(begin)

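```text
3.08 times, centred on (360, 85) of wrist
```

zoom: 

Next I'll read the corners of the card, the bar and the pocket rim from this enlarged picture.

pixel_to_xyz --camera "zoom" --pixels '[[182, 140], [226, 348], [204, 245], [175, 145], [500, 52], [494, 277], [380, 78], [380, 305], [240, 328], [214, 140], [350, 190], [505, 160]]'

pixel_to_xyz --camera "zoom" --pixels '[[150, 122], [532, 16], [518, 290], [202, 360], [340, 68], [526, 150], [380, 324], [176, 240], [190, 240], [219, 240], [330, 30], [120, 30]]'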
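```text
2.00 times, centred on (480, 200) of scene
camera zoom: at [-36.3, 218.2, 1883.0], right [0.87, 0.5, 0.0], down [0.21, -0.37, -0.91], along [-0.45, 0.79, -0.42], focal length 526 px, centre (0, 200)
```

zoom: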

(end)

◆ **WORK TO COMPLETE**: All of the entries need to be reproduced exactly; please write them out.

◆ **RESULT OF THE TASK**:
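```text
3.08 times, centred on (360, 85) of wrist
```

zoom: 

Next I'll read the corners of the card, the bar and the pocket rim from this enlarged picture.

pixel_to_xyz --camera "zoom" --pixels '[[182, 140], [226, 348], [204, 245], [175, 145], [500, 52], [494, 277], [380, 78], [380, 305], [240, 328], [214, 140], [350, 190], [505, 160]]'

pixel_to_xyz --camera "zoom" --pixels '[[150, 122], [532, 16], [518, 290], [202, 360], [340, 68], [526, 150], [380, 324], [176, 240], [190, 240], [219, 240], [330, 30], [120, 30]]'
```text
2.00 times, centred on (480, 200) of scene
camera zoom: at [-36.3, 218.2, 1883.0], right [0.87, 0.5, 0.0], down [0.21, -0.37, -0.91], along [-0.45, 0.79, -0.42], focal length 526 px, centre (0, 200)
```

zoom: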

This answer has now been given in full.